I’m a writer from London. I’ve had a couple of novels published in the UK, as well as hundreds of short stories, essays and articles. I used to live in New York, where I was a reporter for The Wall Street Journal, but now I’m travelling long-term around Europe with my wife, and we’re paying for the trip by doing freelance work online as we go. My third novel is in progress.
2. Why do you blog and what is your blog about?
I started the blog back in 2008 because something terrible was happening to me: I was reading lots of great books, and then discovering that after a year or two I had no memory of them whatsoever. I wanted a place to blog about my reading, so that I had a record of what I’d read. Since then it’s expanded a bit — after becoming a published writer I started to write more about writing, and also to do a bit of awkward self-promotion for my latest books — but still it’s writing about books that I enjoy the most. In fact I almost never refresh my memory by reading old posts about old books, but the process of writing the reviews, and of discussing the books with knowledgeable, enthusiastic fellow bloggers, solidifies them in my memory anyway.
3. Favorite books/authors/genres
I can’t give an honest answer to this kind of question. I love Jorge Luis Borges, Milan Kundera and John Banville, but if I name them as my favourite three authors, then what about Joan Didion, or Vasily Grossman, or Kazuo Ishiguro, or R.D. Laing, or George Orwell, or Edward Said, or Jamaica Kincaid, or… It’s just impossible. I’ve never been the sort of reader to fall in love with one writer/book/genre and read in that little corner over and over again—I prefer to read widely, always looking for the next new discovery.
4. Kindle or paper book?
This is something I’ve blogged about a couple of times. The bottom line is that I’ve had a Kindle for a few years now, but still prefer real books. Because I am living an itinerant life, I am almost exclusively buying ebooks at the moment. But when I’m settled in one place, I think I’ll go back to buying almost exclusively print books, only using the Kindle for an occasional 99p punt on an author I’m not sure about.
5. Three things you learned from a book.
When I was about eleven or twelve I read War and Peace, probably my first “adult” book. I discovered how a good writer could create a whole new reality. It took me months to get through the book, and I really felt part of that world, which was so different from my suburban London reality. It made me want to create those worlds myself.
When I was much older I read Collected Fictions by Jorge Luis Borges, and discovered that fiction was a much more malleable thing than I’d realized. Many of Borges’s stories are not stories—they use non-fiction forms, or deliberately misquote from other books. He plays with form and narrative structure, writes mysteries and detective stories as high literature, and has stories with no real plot at all. The book completely redefined for me what short stories could be.

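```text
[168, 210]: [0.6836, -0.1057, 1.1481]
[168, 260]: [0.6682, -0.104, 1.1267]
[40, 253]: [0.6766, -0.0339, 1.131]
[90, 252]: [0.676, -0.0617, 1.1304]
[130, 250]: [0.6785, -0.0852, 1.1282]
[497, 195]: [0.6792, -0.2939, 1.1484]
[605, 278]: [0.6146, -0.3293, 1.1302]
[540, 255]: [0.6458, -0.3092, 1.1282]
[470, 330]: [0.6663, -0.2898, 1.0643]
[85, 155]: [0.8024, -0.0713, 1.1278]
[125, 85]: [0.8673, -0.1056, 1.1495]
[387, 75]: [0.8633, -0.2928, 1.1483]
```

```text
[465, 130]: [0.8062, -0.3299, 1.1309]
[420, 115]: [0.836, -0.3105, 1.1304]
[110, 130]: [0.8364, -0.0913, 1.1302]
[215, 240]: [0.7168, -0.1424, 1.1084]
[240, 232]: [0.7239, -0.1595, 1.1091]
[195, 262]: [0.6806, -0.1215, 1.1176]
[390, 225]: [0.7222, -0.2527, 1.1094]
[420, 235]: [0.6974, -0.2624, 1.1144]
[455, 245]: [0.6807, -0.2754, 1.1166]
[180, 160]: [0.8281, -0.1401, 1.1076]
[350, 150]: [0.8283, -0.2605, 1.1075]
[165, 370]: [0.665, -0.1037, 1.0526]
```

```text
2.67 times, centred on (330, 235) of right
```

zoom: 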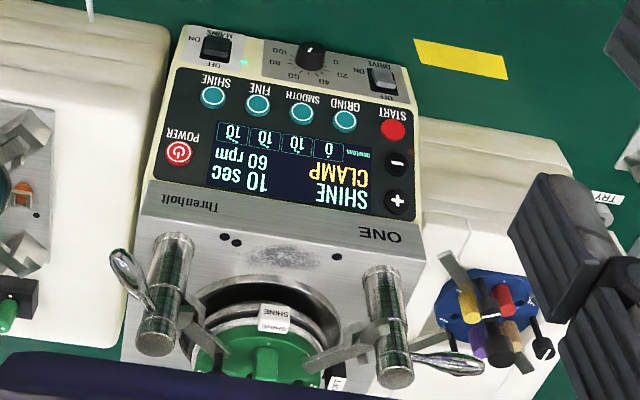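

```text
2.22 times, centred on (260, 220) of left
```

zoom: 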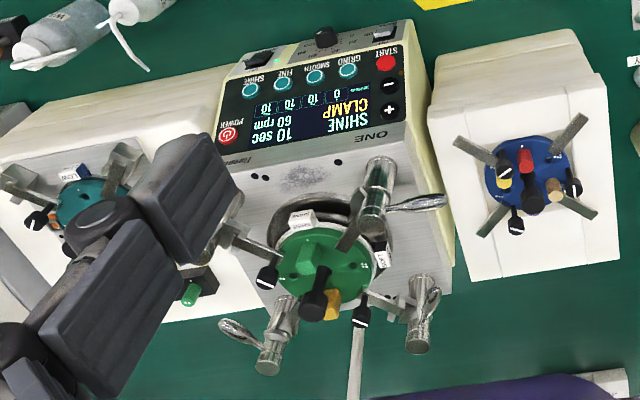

I’ve also learned a lot from non-fiction books about the way life really works. I studied history at Oxford University, but there were massive gaps in what we learned. I had to read Eric Williams’s Capitalism & Slavery to discover how extensively British economic development was financed by the profits from the slave trade, Britain’s Gulag by Caroline Elkins to discover the mass imprisonments, killings and torture administered in the brutal suppression of the Mau Mau rebellion in the 1950s, and so on. It’s not just Britain, either—all around the world, most of what we now consider to be normal has some pretty ugly origins.
6. Best book to take with you on a desert island.

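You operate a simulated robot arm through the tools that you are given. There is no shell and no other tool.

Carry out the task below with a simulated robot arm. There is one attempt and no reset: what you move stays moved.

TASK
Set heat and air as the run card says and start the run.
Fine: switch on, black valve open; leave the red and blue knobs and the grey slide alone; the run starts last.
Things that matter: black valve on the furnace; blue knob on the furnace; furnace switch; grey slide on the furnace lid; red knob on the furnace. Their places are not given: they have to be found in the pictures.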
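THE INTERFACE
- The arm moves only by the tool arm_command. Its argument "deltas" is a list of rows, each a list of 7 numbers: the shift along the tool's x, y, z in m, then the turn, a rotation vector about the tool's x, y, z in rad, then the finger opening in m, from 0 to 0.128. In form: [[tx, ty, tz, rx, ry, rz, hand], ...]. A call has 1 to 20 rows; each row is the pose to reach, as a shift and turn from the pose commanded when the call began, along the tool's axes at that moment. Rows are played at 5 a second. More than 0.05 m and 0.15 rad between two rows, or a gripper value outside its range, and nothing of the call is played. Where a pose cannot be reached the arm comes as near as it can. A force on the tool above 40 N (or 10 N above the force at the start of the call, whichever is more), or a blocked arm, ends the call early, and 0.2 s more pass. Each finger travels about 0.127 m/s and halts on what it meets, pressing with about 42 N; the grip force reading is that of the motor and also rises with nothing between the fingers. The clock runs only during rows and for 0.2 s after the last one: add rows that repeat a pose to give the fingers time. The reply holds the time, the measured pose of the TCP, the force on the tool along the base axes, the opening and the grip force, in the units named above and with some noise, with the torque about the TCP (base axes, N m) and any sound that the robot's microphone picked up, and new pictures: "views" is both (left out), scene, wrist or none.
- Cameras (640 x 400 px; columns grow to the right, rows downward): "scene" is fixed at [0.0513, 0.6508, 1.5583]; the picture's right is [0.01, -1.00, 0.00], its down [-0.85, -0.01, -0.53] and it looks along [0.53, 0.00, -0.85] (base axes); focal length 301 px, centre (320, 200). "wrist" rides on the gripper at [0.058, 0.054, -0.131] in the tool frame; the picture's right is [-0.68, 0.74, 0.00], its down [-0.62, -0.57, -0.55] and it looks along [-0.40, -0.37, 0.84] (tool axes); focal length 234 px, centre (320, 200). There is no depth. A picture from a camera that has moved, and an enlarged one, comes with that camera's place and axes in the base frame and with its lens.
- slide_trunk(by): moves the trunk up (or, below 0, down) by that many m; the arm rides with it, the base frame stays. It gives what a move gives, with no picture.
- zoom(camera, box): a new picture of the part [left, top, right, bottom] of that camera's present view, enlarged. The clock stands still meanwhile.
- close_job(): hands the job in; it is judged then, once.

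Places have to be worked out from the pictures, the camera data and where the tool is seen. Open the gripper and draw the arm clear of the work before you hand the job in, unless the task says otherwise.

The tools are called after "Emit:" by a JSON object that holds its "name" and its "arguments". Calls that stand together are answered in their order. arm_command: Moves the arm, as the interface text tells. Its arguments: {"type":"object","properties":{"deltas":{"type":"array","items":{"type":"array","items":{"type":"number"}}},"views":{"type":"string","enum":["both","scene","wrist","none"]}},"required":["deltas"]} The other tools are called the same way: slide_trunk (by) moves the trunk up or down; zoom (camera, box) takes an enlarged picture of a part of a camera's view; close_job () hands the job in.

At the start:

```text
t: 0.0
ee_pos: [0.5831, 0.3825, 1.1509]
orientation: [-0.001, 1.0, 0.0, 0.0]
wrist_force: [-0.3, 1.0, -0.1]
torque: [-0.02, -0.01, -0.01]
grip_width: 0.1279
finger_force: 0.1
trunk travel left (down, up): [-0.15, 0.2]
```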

Tao Te Ching by Lao Tzu. There’s lots in there about acceptance and serenity, which I imagine would be quite important if you’re stuck on a desert island.
7. Best book to use as a doorstop.
A Game of Thrones. I’m enjoying the TV series, but couldn’t stomach the book. And the good thing is that when one doorstop gets tattered, you can work your way through the rest of the series!
8. Favorite quotes
I love it when a book begins with some beautiful prose that just makes me feel I’m in good hands. These are not necessarily my favourite quotes, but they are some of my favourite opening paragraphs:
Life changes fast. Life changes in the instant. You sit down to dinner and life as you know it ends.

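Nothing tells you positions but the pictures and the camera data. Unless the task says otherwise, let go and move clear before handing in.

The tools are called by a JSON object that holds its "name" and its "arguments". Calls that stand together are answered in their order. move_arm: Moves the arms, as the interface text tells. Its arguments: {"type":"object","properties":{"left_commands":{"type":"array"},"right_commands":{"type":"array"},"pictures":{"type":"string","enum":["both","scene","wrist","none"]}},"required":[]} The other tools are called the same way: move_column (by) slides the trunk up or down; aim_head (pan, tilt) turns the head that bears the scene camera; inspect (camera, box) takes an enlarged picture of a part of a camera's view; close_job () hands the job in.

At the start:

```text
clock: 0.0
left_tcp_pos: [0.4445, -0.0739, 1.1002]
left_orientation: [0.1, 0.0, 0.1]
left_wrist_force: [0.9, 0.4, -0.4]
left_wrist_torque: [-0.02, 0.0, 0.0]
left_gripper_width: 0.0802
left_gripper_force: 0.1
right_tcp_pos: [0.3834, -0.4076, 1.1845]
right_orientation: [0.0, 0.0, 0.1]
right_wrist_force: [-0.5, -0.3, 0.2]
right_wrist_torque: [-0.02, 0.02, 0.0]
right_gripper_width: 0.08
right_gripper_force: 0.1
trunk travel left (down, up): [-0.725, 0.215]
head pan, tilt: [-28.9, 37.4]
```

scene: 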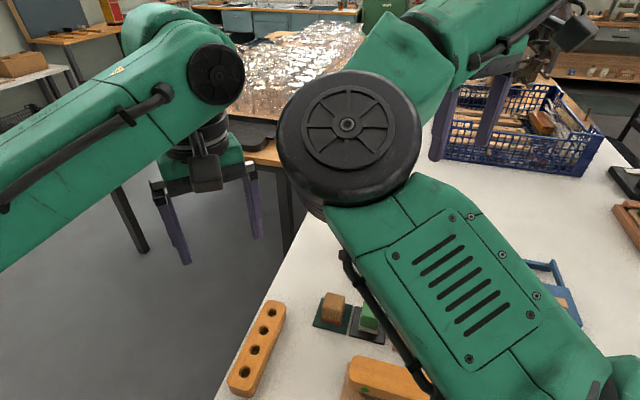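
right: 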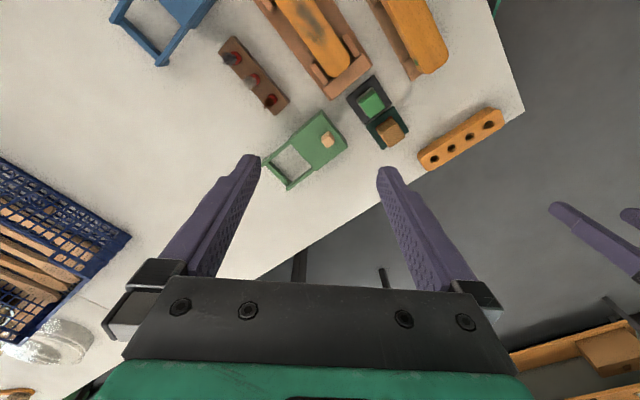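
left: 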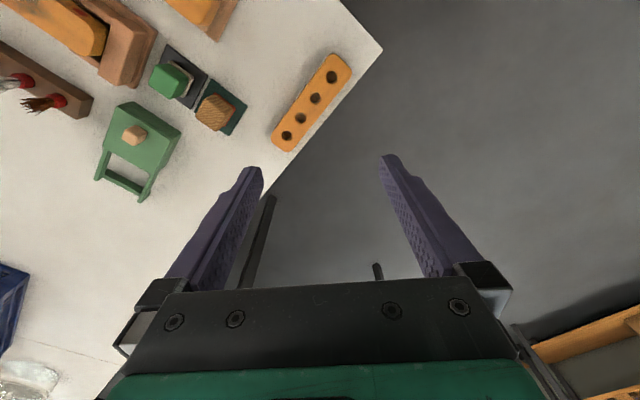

(Joan Didion, The Year of Magical Thinking)
I am, therefore I think. That seems inescapable. In this lawless house I spend the nights poring over my memories, fingering them, like an impotent casanova his old love letters, sniffing the dusty scent of violets. Some of these memories are in a language which I do not understand, the ones that could be headed, the beginning of the old life. They tell the story which I intend to copy here, all of it, if not its meaning, the story of the fall and rise of Birchwood, and of the part Sabatier and I played in the last battle.
(John Banville, Birchwood)
Another sheep, mangled and bled out, her innards not yet crusting and the vapours rising from her like a steamed pudding. Crows, their beaks shining, strutting and rasping, and when I waved my stick they flew to the trees and watched, flaring out their wings, singing, if you could call it that. I shoved my boot in Dog’s face to stop him from taking a string of her away with him as a souvenir, and he kept close by my side as I wheeled the carcass out of the field and down into the woolshed.
(Evie Wyld, All the Birds, Singing)
9. Three tips for bloggers.
1. Don’t check your visitor stats. Or if you must do it, only do it once a month at most. Early on, I used to be quite obsessive about my stats, and it was a waste of energy. Now I try to follow a quote from the Tao Te Ching: “Do your work, then step back. The only path to serenity.”
2. Remember why you’re doing it. It’s easy for blogging to become a chore or an obligation. If you’re not enjoying it, just ease up on your schedule, or even stop for a while, and only return when you’re feeling enthusiastic about it again.
3. Never write a “Sorry I haven’t posted for so long” post, or an “I’m giving up blogging” post, or an “I’m back again two weeks later” post. Just write when you have something to write, and be silent when you don’t.
10. Best/worst blogging experience.
The best part of blogging for me is not so much a single experience, but the cumulative effect of thousands of little interactions over the years. A comment here, an email there, and gradually I’m getting to know people from all over the world who share nothing in common but a love of reading. It’s a wonderful thing, and although my life circumstances mean that I’m not as active now as I was a few years ago, it’s something I treasure.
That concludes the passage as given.